>> Begin Text segment
Tuesday, April 30, 2013

Progress

We have been hard at work in our back yard for the past month and half and things are finally starting to look the way we want it to. We have SO much more work to do but for the moment I am content with how much progress we have made.
 


 
Nathaniel found a few mangled wire baskets on the side of the road a couple of weeks ago and after gutting them of their dead contents collected moss and made a hanging strawberry planter.


After a great deal of sawing, hacking and damage to my legs, Nathaniel and I managed to clear the brush  at the back of our property. Things feel so much brighter and more inviting now.
 
 

 
Now we just have to haul branches like donkeys for a couple of weeks... or months...


This is the BEFORE picture
 
 
AFTER
 
 
 
 
We are hoping to finish the deck on the left side and install a fence this summer.
 
BEFORE
 

This is how the front of our home looked when we purchased it.

 
AFTER
 

We still have a LOT of work to do in our front garden. So far, everything we have planted as been found on the side of road or dug out of friend's garden. I call it "opportunistic gardening"!

Nathaniel recently dug this BEAST of a rhododendron out of a lot that was slated for development. We have no idea where we are going to put it. We laughed so hard trying to get this thing into the back of Nathaniel's truck. It nearly fell on me twice.  I would be surprised if it survives, but it would be awesome if if did.  


I would still love to plant an Annabelle hydrangea, more hosta, some rhododendron and a couple of blueberry bushes.

 
And more to come.......
 
 



 

Unplugged


Since our family made the decision to unplug our TV, the girls and and I have been spending more time playing in the meadow behind our home, being crafty and reading . Today I gave the girls some beads to play with while I repaired a few of my broken turquoise necklaces.

Amelia attended a birthday party on Sunday and we had fun making a birthday card for her little friend. I feel as though it has been FOREVER since I have taken the time to make a card. Oh, and we have been picking armloads of lilacs.  They smell heavenly!


We finally hung our hammock this month and the girls have spent hours swinging in it.

 
 

Monday, April 29, 2013

Travel....

I am working on a couple of blog posts and haven't quite finished any of them, so I thought I would share a fantastic article  I found while I was perusing the internet this morning.

(Photo of my in North India journaling while watching the sun set over some temple ruins)

 Written by  Jeff GoinsConverge Magazine
 
"As I write this, I’m flying. It’s an incredible concept: to be suspended in the air, moving at two hundred miles an hour — while I read a magazine. Amazing, isn’t it?  I woke up at three a.m. this morning. Long before the sun rose, thirty people loaded up three conversion vans and drove two hours to the San Juan airport. Our trip was finished. It was time to go home. But we were changed. As I sit, waiting for the flight attendant to bring my ginger ale, I’m left wondering why I travel at all. The other night, I was reminded why I do it — why I believe this discipline of travel is worth all the hassle. I was leading a missions trip in Puerto Rico. After a day of work, as we were driving back to the church where we were staying, one of the young women brought up a question. “Do you think I should go to graduate school or move to Africa?”  I don’t think she was talking to me. In fact, I’m pretty sure she wasn’t. But that didn’t stop me from offering my opinion. I told her to travel. Hands down. No excuses. Just go.
>> End Text segment
>> Begin Data
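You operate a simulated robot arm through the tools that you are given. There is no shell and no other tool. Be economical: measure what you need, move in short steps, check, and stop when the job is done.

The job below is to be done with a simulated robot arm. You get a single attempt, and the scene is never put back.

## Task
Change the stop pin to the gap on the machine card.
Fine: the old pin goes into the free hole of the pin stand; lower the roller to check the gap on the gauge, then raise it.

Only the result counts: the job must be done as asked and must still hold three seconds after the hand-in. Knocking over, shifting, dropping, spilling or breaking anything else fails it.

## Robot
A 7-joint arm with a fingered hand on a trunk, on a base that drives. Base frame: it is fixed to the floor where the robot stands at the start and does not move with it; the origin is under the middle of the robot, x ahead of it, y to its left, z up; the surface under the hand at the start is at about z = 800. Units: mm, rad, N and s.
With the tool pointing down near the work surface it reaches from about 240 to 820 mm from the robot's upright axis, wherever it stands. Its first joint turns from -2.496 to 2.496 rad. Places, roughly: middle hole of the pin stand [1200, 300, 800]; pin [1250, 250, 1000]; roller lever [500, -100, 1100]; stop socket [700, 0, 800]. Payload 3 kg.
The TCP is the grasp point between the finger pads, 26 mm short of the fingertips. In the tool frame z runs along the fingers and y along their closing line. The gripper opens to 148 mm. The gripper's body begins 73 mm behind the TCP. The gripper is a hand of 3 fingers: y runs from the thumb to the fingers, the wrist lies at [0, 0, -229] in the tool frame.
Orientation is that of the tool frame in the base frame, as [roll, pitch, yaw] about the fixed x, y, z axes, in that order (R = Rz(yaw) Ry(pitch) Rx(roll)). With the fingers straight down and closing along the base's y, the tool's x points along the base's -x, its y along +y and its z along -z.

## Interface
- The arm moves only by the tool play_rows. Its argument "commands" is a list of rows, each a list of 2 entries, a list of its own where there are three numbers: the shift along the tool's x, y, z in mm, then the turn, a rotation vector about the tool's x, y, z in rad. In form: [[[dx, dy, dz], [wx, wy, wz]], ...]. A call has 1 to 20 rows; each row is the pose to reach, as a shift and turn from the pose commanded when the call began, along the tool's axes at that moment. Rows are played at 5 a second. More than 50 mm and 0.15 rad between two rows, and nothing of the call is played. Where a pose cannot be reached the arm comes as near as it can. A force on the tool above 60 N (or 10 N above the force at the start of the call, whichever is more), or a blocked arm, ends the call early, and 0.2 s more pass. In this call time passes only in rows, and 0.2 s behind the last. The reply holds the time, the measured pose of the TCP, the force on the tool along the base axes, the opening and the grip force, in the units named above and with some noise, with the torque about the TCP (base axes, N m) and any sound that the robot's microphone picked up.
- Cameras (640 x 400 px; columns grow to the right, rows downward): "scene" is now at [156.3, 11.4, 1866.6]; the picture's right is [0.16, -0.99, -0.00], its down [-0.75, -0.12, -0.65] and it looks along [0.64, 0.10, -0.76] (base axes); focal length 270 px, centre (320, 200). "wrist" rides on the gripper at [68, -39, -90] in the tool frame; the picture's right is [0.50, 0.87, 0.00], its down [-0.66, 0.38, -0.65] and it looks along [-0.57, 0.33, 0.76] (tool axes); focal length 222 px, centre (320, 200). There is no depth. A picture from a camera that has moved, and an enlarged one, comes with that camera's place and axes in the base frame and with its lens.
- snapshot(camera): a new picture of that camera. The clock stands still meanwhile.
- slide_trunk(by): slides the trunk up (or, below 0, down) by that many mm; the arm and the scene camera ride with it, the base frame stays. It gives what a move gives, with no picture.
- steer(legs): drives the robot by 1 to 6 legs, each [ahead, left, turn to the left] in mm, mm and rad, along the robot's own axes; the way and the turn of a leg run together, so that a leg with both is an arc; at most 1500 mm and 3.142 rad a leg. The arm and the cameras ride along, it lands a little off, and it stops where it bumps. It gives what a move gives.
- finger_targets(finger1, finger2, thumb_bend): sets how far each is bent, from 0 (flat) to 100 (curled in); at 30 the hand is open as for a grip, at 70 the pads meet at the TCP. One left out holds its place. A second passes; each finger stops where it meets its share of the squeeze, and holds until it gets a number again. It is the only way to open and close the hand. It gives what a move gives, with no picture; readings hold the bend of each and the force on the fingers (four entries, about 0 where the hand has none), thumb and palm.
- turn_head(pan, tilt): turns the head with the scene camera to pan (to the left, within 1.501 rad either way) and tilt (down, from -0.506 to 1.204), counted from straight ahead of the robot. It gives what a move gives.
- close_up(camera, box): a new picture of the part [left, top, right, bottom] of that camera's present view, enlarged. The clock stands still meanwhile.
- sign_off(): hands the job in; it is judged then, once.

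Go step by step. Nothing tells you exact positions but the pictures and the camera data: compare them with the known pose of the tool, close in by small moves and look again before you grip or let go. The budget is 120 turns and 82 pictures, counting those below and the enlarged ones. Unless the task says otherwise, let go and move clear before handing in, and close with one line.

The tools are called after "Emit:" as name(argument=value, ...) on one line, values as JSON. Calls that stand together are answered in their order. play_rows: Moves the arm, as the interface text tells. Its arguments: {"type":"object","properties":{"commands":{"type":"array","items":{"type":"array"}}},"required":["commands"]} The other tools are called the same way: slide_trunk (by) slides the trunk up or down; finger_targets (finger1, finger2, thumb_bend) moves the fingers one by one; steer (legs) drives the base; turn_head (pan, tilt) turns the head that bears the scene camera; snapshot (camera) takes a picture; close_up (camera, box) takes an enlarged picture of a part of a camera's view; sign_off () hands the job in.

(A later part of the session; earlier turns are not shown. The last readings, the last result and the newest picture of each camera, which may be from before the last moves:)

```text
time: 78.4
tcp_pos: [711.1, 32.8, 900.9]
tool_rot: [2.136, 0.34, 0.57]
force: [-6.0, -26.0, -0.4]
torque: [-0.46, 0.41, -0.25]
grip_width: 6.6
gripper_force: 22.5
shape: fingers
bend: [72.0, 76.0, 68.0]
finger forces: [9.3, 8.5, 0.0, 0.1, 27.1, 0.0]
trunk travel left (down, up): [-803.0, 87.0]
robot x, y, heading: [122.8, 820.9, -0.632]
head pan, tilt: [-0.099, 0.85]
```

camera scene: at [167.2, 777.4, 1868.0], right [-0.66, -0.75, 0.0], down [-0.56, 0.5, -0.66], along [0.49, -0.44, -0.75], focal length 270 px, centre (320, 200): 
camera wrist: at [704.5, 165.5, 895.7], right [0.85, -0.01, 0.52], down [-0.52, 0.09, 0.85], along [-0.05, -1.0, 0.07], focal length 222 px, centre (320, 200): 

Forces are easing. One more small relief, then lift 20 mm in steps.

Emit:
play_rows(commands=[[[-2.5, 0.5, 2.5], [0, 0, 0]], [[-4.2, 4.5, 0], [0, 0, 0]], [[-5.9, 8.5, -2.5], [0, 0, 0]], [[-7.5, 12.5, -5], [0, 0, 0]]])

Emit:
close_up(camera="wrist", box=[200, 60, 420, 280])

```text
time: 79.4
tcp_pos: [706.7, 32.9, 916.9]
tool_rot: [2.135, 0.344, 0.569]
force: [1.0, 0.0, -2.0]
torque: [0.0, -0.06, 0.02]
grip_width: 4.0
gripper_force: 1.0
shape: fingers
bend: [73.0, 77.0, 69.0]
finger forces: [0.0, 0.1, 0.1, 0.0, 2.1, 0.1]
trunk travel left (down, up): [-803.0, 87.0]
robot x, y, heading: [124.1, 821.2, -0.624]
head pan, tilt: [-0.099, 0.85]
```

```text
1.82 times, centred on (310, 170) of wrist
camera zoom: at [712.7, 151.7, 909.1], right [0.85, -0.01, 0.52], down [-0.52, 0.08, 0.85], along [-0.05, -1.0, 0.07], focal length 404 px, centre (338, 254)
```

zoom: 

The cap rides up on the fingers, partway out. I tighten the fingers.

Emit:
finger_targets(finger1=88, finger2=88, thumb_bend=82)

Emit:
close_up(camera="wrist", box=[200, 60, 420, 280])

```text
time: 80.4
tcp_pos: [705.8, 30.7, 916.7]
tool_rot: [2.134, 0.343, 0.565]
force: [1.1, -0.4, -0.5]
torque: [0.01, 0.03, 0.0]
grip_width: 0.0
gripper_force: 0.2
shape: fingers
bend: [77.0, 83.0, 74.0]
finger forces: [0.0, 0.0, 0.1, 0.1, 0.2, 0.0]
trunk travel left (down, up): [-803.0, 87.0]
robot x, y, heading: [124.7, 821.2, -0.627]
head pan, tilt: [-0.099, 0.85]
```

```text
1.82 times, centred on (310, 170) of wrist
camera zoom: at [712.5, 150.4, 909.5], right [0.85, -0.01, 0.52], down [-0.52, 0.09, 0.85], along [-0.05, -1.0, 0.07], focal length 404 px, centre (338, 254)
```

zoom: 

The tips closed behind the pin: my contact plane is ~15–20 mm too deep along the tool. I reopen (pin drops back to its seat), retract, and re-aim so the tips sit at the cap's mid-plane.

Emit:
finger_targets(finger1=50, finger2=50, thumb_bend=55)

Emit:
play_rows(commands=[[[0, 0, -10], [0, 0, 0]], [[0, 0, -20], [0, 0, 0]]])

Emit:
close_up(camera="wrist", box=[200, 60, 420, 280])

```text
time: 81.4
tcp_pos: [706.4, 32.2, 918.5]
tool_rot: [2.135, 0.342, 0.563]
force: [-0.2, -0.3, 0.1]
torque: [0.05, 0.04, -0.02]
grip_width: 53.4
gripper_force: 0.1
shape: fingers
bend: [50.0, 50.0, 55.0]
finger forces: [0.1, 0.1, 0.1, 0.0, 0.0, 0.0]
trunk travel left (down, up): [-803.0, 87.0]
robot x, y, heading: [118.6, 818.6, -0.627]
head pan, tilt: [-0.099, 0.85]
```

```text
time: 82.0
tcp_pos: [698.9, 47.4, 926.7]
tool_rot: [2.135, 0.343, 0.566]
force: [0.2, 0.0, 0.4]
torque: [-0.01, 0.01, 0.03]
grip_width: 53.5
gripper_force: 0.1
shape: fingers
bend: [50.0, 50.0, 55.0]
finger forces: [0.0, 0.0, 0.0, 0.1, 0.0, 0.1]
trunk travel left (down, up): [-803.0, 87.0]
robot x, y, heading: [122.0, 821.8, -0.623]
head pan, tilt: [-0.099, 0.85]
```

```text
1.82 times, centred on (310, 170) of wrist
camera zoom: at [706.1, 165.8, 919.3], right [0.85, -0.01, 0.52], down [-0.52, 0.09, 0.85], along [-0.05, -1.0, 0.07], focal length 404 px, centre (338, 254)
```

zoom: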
>> End Data
:: Set task ::
Set down the text segment as it stands from "Nathaniel found a few mangled" to "weeks... or months...", and nothing more.

:: Full solution ::
Nathaniel found a few mangled wire baskets on the side of the road a couple of weeks ago and after gutting them of their dead contents collected moss and made a hanging strawberry planter.


After a great deal of sawing, hacking and damage to my legs, Nathaniel and I managed to clear the brush  at the back of our property. Things feel so much brighter and more inviting now.
 
 

 
Now we just have to haul branches like donkeys for a couple of weeks... or months...